The women’s field for Boston is loaded, led by a pair of Kenyans: Peres Jepchirchir, the Olympic and New York City Marathon champion, and Joyciline Jepkosgei, who won last year’s London Marathon. The top Americans include Molly Seidel, the Olympic bronze medalist, and Des Linden, who won Boston in 2018.
But in addition to vying for the master’s division crown for runners over 40, Wodak and Elmore expect to be in the mix among the elites, and for good reason. A slew of — how to put this? — more experienced runners have been doing big things lately. In January, Sara Hall, now 39, set an American record for the women’s half-marathon, while Keira D’Amato, a 37-year-old mother of two, broke the longstanding American record for the women’s marathon, both in Houston. A few weeks later, Nick Willis, 38, ran a sub-four-minute mile for the 20th consecutive year, breaking his own record.
“I think there used to be this feeling that there was a ‘best before’ date, and once you hit that age, you move on — especially, in many cases, for women,” Elmore said. “But you don’t necessarily hit your limit at any given age. And if things are going well and you’re running well, why stop?”
An All-American at Stanford, Elmore was a middle-distance specialist who competed in the 1,500 meters at the 2004 Olympic Games. She did not make her marathon debut until 2019. A year later, she set the Canadian national record when she placed third in the Houston Marathon in 2 hours 24 minutes 50 seconds.
Wodak, the Canadian record-holder for 10,000 meters, did not run her first marathon until 2013, then went seven years before doing another.
“I think I have more in me,” said Wodak, whose personal best is 2:26:19. “I can get faster, definitely.”
In the process, both athletes have shown that there is nothing wrong with stepping away from the sport before returning to it. In fact, a break — for whatever reason — can even be beneficial.
“If you lose the passion, you’re going to burn yourself out,” Wodak said. “But it’s never too late to come back — ever.”
She would know. After graduating from Simon Fraser University in British Columbia, she stopped running competitively for several years. In the meantime, she applied to join the police force in Vancouver, but when she was deferred, she found herself contemplating what she would do next. She was also going through a divorce. As she coped with change, she dug out her sneakers.
“I really threw myself full throttle back into running when I was going through that time in my life,” she recalled.

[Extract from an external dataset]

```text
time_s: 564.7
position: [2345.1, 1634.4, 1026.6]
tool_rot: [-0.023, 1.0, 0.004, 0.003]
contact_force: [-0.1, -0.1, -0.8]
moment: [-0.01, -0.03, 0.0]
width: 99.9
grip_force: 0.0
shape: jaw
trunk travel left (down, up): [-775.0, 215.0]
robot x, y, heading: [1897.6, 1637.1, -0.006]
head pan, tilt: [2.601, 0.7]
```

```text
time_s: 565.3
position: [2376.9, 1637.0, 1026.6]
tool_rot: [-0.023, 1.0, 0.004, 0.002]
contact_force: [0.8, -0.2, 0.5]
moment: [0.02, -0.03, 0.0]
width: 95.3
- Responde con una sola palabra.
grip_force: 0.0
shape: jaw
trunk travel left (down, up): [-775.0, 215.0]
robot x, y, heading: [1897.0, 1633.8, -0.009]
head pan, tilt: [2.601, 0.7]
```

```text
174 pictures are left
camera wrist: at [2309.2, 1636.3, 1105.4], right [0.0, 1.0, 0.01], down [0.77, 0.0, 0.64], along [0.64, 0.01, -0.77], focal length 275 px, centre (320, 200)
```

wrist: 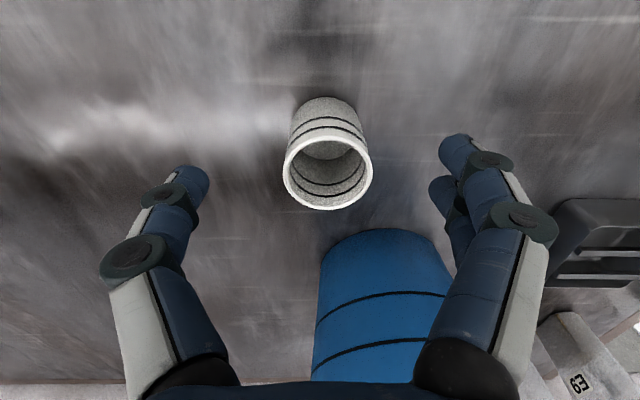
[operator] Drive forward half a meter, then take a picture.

By 2010, Wodak had shown enough promise to make her first national team, joining a Canadian contingent in Japan for a mixed-gender road racing event known as the Chiba Ekiden Relay. Elmore was one of her teammates. It was a reunion years in the making that forged an even closer bond between them.
“I always looked up to her,” Wodak said.
Yet as Wodak continued to improve, going on to compete in the 10,000 meters at the 2016 Olympic Games, Elmore took her own hiatus. In 2012, after falling bitterly short of running the Olympic standard in the 1,500 meters that would have allowed her to compete in London, she announced her retirement. “I was pretty heartbroken, honestly,” she said.
She also wanted to start a family with her husband, the Olympic runner Graham Hood. After giving birth to their first child in 2014, she began training again and even competed as a professional triathlete for a few years. But after the birth of her second child in 2018, she found that her time was more limited: How was she supposed to train for triathlons while raising two sons? So, in 2019, after a seven-year absence from competitive running, she returned — as a marathoner.
“I really just got back into running for the fun of it, and to do it with friends,” Elmore said.
Last summer, at the start line in Sapporo, she reconnected with one of them.
“If you’d told us when we were in high school 25 years ago that we would be running the Olympic marathon together, I would’ve thought you were crazy,” Wodak said.
They recently spent about a week training together in Southern California. Wodak said her preparation for Boston had gone well, or about as well as any marathon preparation can go. The miles are long and sometimes solitary. And in Vancouver, where she lives, the weather is often unpredictable. (She ran through a snowstorm last week.)
Wodak and Elmore will be making their Boston debuts, a sort of bucket-list item for both of them. “We’ve always joked that you’re not a real marathoner until you’ve done Boston,” Elmore said.
The dynamic between them is unique. Wodak said she was grateful for Elmore’s presence in her life, for helping to inspire her to keep running. But they are also competitive, and Wodak acknowledged that she had been monitoring Elmore’s workouts on Strava, the online exercise-tracking tool, before they met up in Toronto last week for their flight to Boston.
“She’s had some killer workouts in the last few weeks, and I’m like, ‘Oh, man, she’s so fit!’” Wodak said. “She’s one of the toughest runners I’ve ever met.”